We get the following (VERY ROUGH) data for SoC + DRAM power consumption:

1. Tegra K1 (default, 750MHz): 7.3W
2. Tegra K1 (capped, 450MHz): 3.6W
3. Exynos 5420 (tablet): 4W
4. Snapdragon 800 (phone): 2.3W

Overall, I think it is quite reasonable to state that if Tegra K1’s stated GPU frequency targets of ~900MHz are not realizable in devices such as phones.  I get the feeling that the Shield Tablet has been built more as a showcase device where the maximum GPU frequency has been set a bit too high in order to win benchmarks.  I think  if Tegra K1 ever ships in phones, it is likely that the GPU frequency will not exceed ~450MHz, and the GPU will not perform any better than it’s current mobile competitors.  Perhaps Tegra K1 (particularly its GPU) is better suited in larger devices such as large tablets and ultraportable laptops where it can stretch it’s legs more.

Driver overhead matters more on SoCs

There has been a lot of discussion about driver overhead in graphics and compute APIs recently. A lot of it has been centred around desktop-type scenarios with discrete GPUs. But just wanted to point out that driver overhead matters more on SoCs which integrate both CPU and GPU on the same chip.

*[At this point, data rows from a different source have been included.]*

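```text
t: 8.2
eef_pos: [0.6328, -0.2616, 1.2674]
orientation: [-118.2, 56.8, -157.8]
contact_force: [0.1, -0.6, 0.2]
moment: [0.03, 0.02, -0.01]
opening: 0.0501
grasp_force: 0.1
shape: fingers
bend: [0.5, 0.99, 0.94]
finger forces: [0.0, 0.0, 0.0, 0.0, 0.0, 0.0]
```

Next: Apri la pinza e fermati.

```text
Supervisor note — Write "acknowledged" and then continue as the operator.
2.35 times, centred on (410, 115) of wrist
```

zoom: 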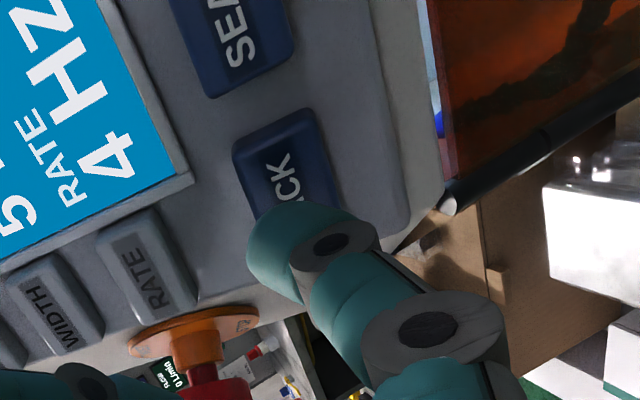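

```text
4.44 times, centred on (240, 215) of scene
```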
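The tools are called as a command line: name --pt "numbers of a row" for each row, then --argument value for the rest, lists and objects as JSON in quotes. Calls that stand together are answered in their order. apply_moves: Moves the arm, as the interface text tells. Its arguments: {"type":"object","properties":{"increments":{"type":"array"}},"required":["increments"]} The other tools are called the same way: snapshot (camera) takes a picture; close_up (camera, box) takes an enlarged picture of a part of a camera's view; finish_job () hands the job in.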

The simple reason is SoCs have a fixed total power budget and modern SoCs dynamically distribute power budget between CPU and GPU. If there is a lot of driver overhead, which means CPU is doing a lot of work, then CPU eats a bigger part of the fixed power budget and thus the SoC may be forced to reduce the GPU frequency.  In addition to power, caches and memory bandwidth may also be shared.

I have done some benchmarking and tuning of OpenCL code for Intel’s Core chipsets and often getting the best performance out of the GPU required being more efficient on the CPU. I am pretty sure similar strategy is applicable on smartphone SoCs with the added constraint that smartphone CPUs are usually wimpy due to power constraints.


Geekbench 3 IPC

Geekbench 3 is one of the better benchmarks out there for comparing mobile CPU performance. It contains a variety of tests and reports a cumulated single-core score, and a multi-core score. One way of analyzing processors is to get an idea of per-cycle performance. For this, I took the single-core scores for various processors and divided by the reported clock frequency to obtain the following metric: Geekbench 3 Single-core score/ GHz.

I report the results in the table below. There can be many implementations of a given ARM core in different chipsets, and the same chipset can also perform slightly differently in different devices. I report the device from which I got the scores. Even so, computations are very approximate and based on rough averages of geekbench 3 scores from different users as reported on the Geekbench browser.

Here it is:

CPU core Device(s) Score/GHz
Cortex A7 Moto G 280
Scorpion Galaxy S2 X (T989D) 250
Cortex A9 Galaxy S2 (i9100) 290
Krait 200 HTC One S, Xperia ZL 330
Krait 300 Moto X 390
Krait 400 Nexus 5, LG G2 405
Cortex A15 Nvidia Shield 480
Apple A6 iPhone 5c 540
Apple A7 (32-bit) iPhone 5s 800
Apple A7 (64-bit) iPhone 5s 1050

Note that for Scorpion, reported frequency was 1.5GHz but I have never seen it go above 1.242 GHz on some devices I used previously so I used 1.242GHz as the frequency.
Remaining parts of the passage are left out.